Destination Wedding Etiquette

— Wedding Etiquette Advice

Destination Wedding Etiquette
Destination Wedding Etiquette

Destination weddings…they're the kind of exotic, escapist celebrations we dream of. Being so far from everyday life there's a definite sense of heightened connectedness between guests, a feeling of being entirely present, far away from day to day distractions, the bonus of a holiday and a thousand and one inimitable memories - all beautifully linked to a sense of place. But they can also be a bit of a grey area where etiquette is concerned, with a unique set of considerations worth keeping in mind before deciding to head down this planning path...

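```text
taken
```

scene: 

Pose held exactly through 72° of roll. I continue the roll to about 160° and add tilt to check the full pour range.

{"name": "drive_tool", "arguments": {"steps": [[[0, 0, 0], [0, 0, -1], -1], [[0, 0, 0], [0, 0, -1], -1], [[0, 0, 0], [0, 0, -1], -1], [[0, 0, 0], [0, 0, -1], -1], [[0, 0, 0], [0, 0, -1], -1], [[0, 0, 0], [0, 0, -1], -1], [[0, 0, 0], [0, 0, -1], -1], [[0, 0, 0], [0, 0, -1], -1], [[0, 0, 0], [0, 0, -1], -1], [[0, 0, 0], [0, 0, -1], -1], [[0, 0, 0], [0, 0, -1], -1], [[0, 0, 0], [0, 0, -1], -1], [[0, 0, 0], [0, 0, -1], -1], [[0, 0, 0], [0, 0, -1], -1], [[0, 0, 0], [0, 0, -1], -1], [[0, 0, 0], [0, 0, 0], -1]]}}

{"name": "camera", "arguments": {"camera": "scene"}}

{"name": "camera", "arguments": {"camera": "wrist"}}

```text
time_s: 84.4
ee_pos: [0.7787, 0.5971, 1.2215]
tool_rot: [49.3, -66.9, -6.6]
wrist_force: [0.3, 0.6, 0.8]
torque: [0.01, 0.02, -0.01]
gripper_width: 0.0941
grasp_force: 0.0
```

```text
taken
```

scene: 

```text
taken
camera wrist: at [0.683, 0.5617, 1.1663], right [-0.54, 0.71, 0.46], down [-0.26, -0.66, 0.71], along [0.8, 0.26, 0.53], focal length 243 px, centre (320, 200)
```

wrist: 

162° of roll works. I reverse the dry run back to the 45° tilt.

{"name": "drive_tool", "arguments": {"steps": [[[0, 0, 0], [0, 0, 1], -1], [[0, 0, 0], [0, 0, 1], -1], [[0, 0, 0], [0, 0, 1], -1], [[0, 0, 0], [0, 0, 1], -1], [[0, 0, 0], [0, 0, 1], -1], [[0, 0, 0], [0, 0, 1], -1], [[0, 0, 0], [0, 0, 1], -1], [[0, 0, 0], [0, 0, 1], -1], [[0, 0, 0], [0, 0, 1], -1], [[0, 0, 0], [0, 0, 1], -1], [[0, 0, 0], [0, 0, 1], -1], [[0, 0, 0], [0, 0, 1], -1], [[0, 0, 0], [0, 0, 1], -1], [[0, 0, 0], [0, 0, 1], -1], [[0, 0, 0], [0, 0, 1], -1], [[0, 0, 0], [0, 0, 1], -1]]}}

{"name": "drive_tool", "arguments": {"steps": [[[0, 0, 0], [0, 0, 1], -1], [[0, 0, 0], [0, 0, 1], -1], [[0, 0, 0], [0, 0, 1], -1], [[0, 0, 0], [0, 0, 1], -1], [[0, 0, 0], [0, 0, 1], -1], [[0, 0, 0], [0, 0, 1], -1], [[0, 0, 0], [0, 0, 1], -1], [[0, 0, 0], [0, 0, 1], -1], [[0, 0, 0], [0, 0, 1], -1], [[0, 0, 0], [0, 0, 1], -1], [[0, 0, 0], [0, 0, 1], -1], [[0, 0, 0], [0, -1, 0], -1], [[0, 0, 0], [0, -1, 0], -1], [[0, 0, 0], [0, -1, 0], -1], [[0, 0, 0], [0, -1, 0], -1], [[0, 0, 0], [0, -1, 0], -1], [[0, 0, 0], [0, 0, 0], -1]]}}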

Graciously Accept Absentees
Destination weddings, while incredible, beautiful, amazing, once in a lifetime experiences for both bride and groom and the guests fortunate enough to join them, are by nature, not as inclusive as a wedding on home soil. Be prepared for a few guest list causalities and the possibility of some friends and family not being able to make the trip. This could be due to financial reasons, annual leave restrictions, childcare logistics or just personal circumstances. Understand, and graciously accept this as a possibility when opting for a destination wedding, and don't make guests feel guilty if they're unable to attend (we can guarantee they're feeling pretty sad about it themselves, and already anticipating much FOMO!). 

Save The Date
This is one of the biggest considerations - giving yourselves and your guests plenty of advance notice! Time to plan, time to budget, time to save up, time to negotiate holiday leave with their employer, time to factor this amazing reason for travel in to any other personal travel plans they may have been considering for the year ahead. The more time you can give your guests, the more likely they'll be able to come…and also it's just more polite! 

Initial Details
Understandably, when you set a date (and communicate it, see above Save The Date point), you may not have all the exact details figured out, but as a minimum, try to provide guests with the geographical location and date duration of the official festivities (such as night before and day after celebrations) so they can plan accordingly. Also, if there are any non-negotiables that they really need to know before they begin booking things (like accommodation considerations) be sure to include those too.   

Once There
As far as transport and accommodation goes…do you want everyone to stay in a certain place? Are you headed to an island, or a remote part of the Tuscan countryside where the options are limited and logistically you actually need everyone to be within a certain distance? And if so, what about getting around once there? Or getting to and from the airport…do guests need to hire a car, or will you provide bus transfers on certain dates. Whatever you have in mind, be sure to communicate it to your guests as early as possible so they can make their plans accordingly. If you're setting the agenda, be sure to offer different options and choices, taking in to consideration various budgets. If everything is fixed, pre-arranged and priced per person upfront, be sure to give guests this information as part of their initial save-the-date or invitation, so they can consider this before RSVP'ing. 

Activities & Inclusions
Some of the best destination weddings we've attended have offered a mix of organised activities and events, as well as suggestions of local sights, restaurants and solitary adventures guests may like to explore themselves. Be sure for anything you organise (like a night before dinner, or morning after brunch) to tactfully articulate what component you are paying for, or the expected cost for guests. We recommending putting together a brief itinerary of the trip (preferably sent out with the invitations) including some thoughtful information and suggestions of local activities. Alternatively there are some great e-sites, that can host all of this information (interactively) for guests to keep at their fingertips, the login details of which you can include in the invites.

Kids or no kids?
Whilst ordinarily we're all for a child-free-wedding (mostly because we believe weddings aren't actually that fun for kids, or for the parents who can't really let their hair down!), destination weddings can logistically be a little more complicated than yes or no. Considering that most friends and family won't be able to/or want to engage leave kids at home with a babysitter for the whole trip, its most likely the kids are coming. So consider researching and organising some babysitting options, not just for the wedding day itself, but any other days your guests may like to head off on a day trip or have some adult time together. They'll appreciate the assistance and everyone will be more relaxed and able to enjoy celebrations. Also, be prepared to accept that some people may not feel comfortable leaving their kids with a stranger in a foreign country (no matter how safe and well researched you believe it to be), a decision you need to respect and/or be prepared to discuss with them, so everyones expectations are understood.

Gifts
Joining you at your destination of choice to celebrate this incredible, beautiful occasion, keep in mind guests will already have invested in flights, accommodation, on the ground costs, meals, outfits and a myriad of other expenses that creep in (as happens with any form of travel). While your friends and family are no doubt absolutely thrilled to join you and celebrate, and admittedly will treat the whole thing as a bit of a holiday…we advise against asking for a gift on top, their presence being enough of a present. Also, logistically, imagine the expense and hassle of shipping everything home. Instead, treasure the memories and unforgettable moments their company created.